— start AVAILABLE DATA —

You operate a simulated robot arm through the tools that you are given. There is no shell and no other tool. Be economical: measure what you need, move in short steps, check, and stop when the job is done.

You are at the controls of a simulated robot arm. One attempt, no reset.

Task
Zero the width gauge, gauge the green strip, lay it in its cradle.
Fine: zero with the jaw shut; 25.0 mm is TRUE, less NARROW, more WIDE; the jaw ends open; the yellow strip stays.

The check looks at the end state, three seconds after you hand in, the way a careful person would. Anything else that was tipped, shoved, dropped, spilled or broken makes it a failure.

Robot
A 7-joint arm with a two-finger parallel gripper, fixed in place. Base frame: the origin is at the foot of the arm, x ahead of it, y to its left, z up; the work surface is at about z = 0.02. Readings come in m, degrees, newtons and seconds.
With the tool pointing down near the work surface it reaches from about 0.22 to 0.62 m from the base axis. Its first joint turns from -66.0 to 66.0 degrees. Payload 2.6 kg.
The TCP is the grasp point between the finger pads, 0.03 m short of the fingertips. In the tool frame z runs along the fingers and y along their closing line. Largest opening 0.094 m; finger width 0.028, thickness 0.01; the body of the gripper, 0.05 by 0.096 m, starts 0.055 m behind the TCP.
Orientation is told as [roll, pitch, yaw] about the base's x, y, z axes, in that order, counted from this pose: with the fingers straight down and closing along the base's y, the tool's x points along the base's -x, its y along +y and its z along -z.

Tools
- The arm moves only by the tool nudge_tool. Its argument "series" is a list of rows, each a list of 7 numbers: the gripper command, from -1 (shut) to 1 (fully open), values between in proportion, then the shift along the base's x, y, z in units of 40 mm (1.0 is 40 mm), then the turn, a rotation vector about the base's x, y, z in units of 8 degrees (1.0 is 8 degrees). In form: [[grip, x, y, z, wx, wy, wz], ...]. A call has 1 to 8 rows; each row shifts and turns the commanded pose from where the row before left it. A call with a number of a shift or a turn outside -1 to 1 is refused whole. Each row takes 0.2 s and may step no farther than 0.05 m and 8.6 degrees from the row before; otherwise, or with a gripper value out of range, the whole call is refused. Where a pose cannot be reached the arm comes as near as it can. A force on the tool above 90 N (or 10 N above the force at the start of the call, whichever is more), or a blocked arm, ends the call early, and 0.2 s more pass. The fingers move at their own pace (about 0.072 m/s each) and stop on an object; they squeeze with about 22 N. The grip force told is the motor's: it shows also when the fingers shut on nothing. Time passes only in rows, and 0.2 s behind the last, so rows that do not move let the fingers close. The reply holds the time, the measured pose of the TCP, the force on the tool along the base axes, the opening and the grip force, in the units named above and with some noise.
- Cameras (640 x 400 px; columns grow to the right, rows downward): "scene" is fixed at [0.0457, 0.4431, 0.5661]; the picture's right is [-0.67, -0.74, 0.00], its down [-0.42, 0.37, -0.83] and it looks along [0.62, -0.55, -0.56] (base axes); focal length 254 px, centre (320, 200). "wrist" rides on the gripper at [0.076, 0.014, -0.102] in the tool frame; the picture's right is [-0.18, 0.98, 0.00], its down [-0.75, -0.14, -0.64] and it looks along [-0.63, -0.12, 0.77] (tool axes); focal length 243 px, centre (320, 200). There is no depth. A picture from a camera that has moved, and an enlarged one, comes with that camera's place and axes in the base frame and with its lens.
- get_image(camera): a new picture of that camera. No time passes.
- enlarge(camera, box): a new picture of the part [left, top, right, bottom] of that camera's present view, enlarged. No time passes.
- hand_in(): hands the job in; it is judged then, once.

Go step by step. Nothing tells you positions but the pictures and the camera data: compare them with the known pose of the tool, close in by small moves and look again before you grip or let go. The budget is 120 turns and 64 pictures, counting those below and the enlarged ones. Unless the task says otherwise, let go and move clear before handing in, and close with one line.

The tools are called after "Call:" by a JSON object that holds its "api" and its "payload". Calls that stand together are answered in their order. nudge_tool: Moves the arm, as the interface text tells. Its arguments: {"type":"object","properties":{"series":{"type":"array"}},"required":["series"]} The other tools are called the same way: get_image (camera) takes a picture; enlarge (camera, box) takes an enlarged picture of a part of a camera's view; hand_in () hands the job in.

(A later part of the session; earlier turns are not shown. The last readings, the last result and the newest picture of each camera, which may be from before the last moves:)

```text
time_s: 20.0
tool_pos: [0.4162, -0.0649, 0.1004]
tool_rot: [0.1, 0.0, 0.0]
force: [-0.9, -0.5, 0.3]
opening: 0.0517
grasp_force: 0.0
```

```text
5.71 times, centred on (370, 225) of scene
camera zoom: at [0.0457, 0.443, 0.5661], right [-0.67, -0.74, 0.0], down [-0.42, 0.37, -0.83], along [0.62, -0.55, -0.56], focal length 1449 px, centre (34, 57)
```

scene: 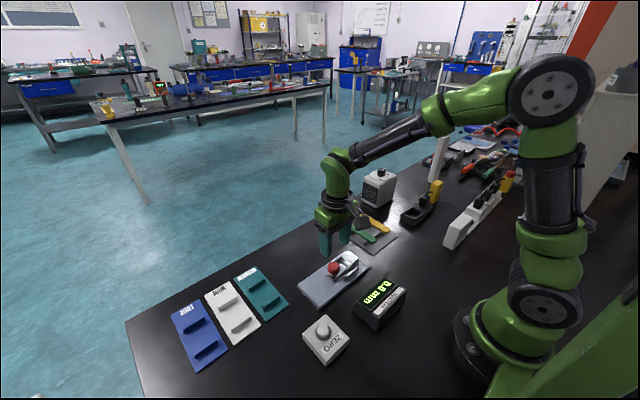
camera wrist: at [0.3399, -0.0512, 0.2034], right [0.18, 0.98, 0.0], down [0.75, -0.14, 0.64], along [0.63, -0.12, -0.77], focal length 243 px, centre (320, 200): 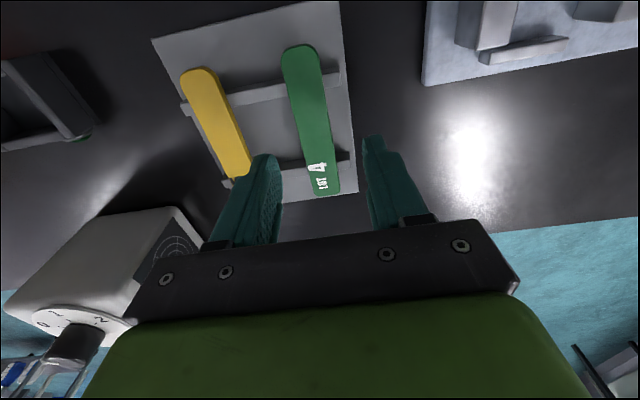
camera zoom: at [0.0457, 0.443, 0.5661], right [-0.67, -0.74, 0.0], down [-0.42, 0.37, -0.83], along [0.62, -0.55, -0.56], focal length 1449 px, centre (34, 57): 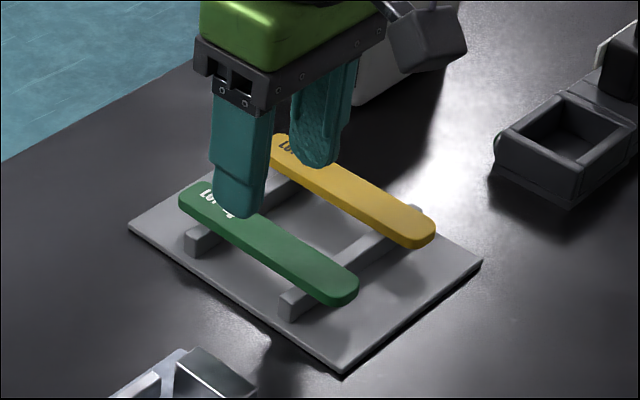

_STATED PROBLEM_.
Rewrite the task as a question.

— end AVAILABLE DATA —

_STATED PROBLEM_.
Find the string "seconds" in the listing and return every line that holds it.

_WRITTEN RESPONSE_.
The check looks at the end state, three seconds after you hand in, the way a careful person would. Anything else that was tipped, shoved, dropped, spilled or broken makes it a failure.
A 7-joint arm with a two-finger parallel gripper, fixed in place. Base frame: the origin is at the foot of the arm, x ahead of it, y to its left, z up; the work surface is at about z = 0.02. Readings come in m, degrees, newtons and seconds.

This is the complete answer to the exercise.